■ **Passage shown**:
By the time Grade 7 rolled around, Pynn had already been suspended multiple times and had a reputation — one that had started before he ever got into the school system, a byproduct of family notoriety. He took part in fights. He brought weapons to school.

He wasn’t forced to attend classes and when he did, he found it hard to keep up. Pynn had undiagnosed dyslexia.

“I couldn’t read a lot of stuff and I couldn't participate in a lot of stuff,” he said.

“Basically my way was, I’d sooner get expelled than figure it out. It was too hard at the time and once they realized I was in and out of trouble, [teachers] understood this is the road he’s going down and that’s it.”

IV. Making a friend in juvie

By the age of 12, Pynn was in the juvenile correctional system, and he liked it.

He later made friends, like Nick Winsor, a younger boy.

"He was one of the best friends you could have," Pynn said.

"He was a really, really loyal person. He was really fun and he was talented."

At 20, Winsor’s life would be taken away with a single shotgun blast to his neck.

Photos of Winsor as a thin, young man show sharp, dark eyes and hair to match, with tattoos on his face and neck. His lips were pressed together in a straight line.

The words "Trust No One" were tattooed in cursive writing across his two forearms. Spiderwebs spread out from both elbows.

“I would literally to that day … still to this day do anything for him and he would have done the same for me,” Pynn said.

“That’s the type of guy he was. If he was your friend, he was your friend. There was nothing he would not do for you.”

Pynn says he takes the blame for his death.

“It was my fault. It was on me. It was my situation,” Pynn said, mumbling. His head shakes side to side, his eyes close to slits.

“He wouldn’t have been there for no other reason than he was a good friend and he was there with me.”

V. What went down on Portugal Cove Road

For the first time since his trial and sentencing, Pynn is revealing his story of what happened the night he, Winsor and another man (the Crown believed it was Lyndon Butler, who would stand trial with Pynn) went to a home on Portugal Cove Road in the east end of St. John’s with a loaded shotgun. These are details that were not disclosed during his 2014 trial.

Pynn said he wanted to take back a gold pendant and chain — or its worth in cash — that his friend sold for him when Pynn was still inside Her Majesty’s Penitentiary.

Billy Power, who lived at the Portugal Cove Road house, would tell a jury he bought the jewelry for $5,000 years earlier, and that it was melted down.

“Once I grabbed a hold of it, the gun went off, it hit my friend. It hit Nick.”

■ **Goal 1**:
Locate "IV. Making a" and "a straight line." in the passage shown, and write out these words with everything between them.
■ **Goal 2**:
Pick up the passage shown at the point where it stops and go on.

■ **Raw data**:
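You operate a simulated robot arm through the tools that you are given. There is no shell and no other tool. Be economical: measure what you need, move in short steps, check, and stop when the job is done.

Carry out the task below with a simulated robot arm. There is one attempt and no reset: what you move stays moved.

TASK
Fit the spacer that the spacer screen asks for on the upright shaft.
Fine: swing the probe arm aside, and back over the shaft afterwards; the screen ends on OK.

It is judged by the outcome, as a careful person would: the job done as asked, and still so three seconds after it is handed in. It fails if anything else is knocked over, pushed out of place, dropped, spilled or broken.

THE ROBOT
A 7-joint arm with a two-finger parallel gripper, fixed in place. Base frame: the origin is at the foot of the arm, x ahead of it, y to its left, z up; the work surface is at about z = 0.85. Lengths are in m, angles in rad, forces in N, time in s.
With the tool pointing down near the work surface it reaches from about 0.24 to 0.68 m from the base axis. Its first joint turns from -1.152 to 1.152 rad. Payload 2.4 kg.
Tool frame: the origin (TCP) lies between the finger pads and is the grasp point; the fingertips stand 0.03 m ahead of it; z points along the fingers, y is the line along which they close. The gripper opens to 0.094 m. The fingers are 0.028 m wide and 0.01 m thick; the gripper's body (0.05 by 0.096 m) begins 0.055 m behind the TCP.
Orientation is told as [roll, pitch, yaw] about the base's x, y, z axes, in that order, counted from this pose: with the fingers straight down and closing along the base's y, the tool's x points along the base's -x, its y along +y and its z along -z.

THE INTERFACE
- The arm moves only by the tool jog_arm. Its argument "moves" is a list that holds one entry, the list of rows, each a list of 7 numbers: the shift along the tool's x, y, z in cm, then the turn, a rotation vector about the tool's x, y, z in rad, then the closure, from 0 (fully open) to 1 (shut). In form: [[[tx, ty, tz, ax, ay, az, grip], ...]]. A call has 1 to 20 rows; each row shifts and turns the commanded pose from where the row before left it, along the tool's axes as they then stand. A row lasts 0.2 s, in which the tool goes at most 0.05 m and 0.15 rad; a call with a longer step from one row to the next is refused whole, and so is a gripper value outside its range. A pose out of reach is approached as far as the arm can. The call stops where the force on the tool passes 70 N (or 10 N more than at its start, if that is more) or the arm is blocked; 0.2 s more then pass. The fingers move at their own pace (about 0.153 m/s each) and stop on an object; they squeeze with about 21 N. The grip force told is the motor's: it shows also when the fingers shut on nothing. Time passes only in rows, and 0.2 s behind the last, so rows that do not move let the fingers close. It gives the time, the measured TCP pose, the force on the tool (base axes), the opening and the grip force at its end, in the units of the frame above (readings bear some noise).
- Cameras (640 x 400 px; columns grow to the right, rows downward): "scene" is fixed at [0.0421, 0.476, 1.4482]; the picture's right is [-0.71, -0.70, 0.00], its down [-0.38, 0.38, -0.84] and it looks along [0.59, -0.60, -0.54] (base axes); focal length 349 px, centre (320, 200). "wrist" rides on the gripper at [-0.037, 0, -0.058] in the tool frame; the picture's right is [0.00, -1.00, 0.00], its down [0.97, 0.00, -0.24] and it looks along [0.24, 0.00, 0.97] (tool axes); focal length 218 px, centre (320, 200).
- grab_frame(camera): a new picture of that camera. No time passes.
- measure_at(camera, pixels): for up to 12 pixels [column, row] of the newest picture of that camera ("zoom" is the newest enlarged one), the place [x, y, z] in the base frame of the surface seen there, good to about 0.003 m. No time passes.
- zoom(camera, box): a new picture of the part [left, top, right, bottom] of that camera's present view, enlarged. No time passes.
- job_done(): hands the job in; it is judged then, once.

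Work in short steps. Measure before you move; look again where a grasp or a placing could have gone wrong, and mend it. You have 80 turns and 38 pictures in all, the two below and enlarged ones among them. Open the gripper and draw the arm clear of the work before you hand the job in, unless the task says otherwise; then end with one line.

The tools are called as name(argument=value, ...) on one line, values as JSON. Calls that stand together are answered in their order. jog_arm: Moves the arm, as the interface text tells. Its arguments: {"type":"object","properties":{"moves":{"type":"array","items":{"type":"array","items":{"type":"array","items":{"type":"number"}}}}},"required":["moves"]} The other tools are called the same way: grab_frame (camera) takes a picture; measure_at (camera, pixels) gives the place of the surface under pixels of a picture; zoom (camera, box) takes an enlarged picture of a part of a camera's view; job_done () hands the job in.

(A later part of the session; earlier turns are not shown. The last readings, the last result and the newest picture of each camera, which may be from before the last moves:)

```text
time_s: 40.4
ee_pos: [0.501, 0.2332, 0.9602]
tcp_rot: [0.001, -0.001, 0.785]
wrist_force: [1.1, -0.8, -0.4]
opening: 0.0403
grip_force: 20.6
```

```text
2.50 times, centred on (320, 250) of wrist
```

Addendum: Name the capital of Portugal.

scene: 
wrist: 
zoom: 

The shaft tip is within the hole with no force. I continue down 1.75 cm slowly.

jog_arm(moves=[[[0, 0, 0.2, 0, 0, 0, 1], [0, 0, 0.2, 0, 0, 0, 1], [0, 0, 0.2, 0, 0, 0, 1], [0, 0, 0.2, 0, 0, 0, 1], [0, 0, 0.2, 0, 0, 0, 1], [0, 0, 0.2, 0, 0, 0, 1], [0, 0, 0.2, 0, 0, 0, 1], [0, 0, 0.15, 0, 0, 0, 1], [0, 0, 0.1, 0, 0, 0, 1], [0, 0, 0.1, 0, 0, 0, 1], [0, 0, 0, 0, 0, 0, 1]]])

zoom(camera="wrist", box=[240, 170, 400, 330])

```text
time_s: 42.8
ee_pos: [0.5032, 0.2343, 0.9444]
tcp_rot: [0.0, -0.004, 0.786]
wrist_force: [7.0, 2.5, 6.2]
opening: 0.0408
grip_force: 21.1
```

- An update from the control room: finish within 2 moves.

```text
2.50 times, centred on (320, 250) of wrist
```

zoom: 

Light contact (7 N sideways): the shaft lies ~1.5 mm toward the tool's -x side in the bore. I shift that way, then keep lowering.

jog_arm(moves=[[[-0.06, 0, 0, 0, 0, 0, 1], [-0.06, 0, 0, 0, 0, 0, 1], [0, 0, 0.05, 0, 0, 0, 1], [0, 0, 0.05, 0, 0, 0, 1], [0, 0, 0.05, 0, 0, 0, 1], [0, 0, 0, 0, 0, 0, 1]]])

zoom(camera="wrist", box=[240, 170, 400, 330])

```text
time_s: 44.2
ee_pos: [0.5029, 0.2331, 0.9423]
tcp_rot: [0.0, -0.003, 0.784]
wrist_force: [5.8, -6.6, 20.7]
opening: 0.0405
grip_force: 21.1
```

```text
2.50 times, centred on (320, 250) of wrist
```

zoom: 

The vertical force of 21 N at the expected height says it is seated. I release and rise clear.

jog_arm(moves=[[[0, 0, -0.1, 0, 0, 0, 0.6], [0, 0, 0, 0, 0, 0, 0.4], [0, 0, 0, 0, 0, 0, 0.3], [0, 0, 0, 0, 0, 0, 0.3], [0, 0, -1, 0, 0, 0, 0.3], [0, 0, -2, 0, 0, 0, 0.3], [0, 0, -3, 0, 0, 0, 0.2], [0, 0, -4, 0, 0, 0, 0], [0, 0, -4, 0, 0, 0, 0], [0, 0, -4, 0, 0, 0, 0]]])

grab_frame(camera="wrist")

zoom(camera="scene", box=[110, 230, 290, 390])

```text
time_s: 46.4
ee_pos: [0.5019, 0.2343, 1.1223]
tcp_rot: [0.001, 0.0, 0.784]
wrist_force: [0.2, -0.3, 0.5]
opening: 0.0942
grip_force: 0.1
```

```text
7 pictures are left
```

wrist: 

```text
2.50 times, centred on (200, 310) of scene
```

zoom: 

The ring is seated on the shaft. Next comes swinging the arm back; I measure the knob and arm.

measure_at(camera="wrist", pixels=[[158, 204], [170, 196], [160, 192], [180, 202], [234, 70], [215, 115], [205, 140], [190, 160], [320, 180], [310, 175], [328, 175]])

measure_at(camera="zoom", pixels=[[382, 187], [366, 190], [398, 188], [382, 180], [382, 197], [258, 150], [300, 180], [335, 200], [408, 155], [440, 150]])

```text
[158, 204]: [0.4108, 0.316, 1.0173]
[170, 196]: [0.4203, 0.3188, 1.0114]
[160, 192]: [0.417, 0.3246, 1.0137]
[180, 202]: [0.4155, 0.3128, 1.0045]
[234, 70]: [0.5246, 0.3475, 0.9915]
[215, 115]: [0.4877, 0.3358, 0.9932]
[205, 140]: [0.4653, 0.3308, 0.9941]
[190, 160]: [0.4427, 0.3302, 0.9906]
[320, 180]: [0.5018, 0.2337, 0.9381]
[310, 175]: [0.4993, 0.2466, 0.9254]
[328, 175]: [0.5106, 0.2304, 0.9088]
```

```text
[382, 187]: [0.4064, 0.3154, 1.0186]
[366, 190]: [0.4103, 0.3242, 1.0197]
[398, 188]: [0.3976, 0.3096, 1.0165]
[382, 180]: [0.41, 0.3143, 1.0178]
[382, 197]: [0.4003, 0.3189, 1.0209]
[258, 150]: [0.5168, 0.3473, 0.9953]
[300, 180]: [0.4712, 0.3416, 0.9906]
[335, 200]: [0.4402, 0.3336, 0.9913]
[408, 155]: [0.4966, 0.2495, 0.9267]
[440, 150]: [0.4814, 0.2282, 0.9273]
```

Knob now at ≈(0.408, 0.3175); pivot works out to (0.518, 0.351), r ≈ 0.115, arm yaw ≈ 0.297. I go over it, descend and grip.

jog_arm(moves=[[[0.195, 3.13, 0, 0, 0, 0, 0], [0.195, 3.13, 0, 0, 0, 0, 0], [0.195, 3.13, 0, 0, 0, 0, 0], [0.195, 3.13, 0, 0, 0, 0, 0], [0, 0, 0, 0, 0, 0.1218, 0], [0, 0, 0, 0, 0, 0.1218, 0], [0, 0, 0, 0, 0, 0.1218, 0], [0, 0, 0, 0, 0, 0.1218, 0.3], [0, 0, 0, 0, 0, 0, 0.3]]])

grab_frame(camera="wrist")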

■ **Exercise result 1**:
IV. Making a friend in juvie

By the age of 12, Pynn was in the juvenile correctional system, and he liked it.

He later made friends, like Nick Winsor, a younger boy.

"He was one of the best friends you could have," Pynn said.

"He was a really, really loyal person. He was really fun and he was talented."

At 20, Winsor’s life would be taken away with a single shotgun blast to his neck.

Photos of Winsor as a thin, young man show sharp, dark eyes and hair to match, with tattoos on his face and neck. His lips were pressed together in a straight line.

■ **Exercise result 2**:
Grainy black and white surveillance video from outside Power’s house showed what happened before Winsor’s death.

Three hooded men go to the back door of a house. Billy Power comes out. Four people walk inside a detached garage. Moments later, a single shot rings out. Screams quickly follow.

Only three people run out.

Watch surveillance recorded at 271 Portugal Cove Road on July 9, 2011

Pynn says the gun’s purpose was to scare, not shoot.

“The gun was brought there with me. It was an intimidation-type thing, like ‘Hey, I want my f--king money.’ Once the gun came out, the guy just grabbed a hold of it, [Billy Power] just grabbed it,” Pynn said.

“There was a struggle, and obviously once you got your hand on it.… Once I grabbed a hold of it, the gun went off, it hit my friend. It hit Nick.”

Pynn has regrets — but perhaps not the regrets one might expect.

“He hit the ground and you could tell, all life went out of him. I knew he was dead,” he said.

“I needed to get out of there and I felt … and still feel to this day horrible about [that] because he’s my friend. I felt like I left him there on the floor bleeding out. He was dead. But I left him there. And that affects me.”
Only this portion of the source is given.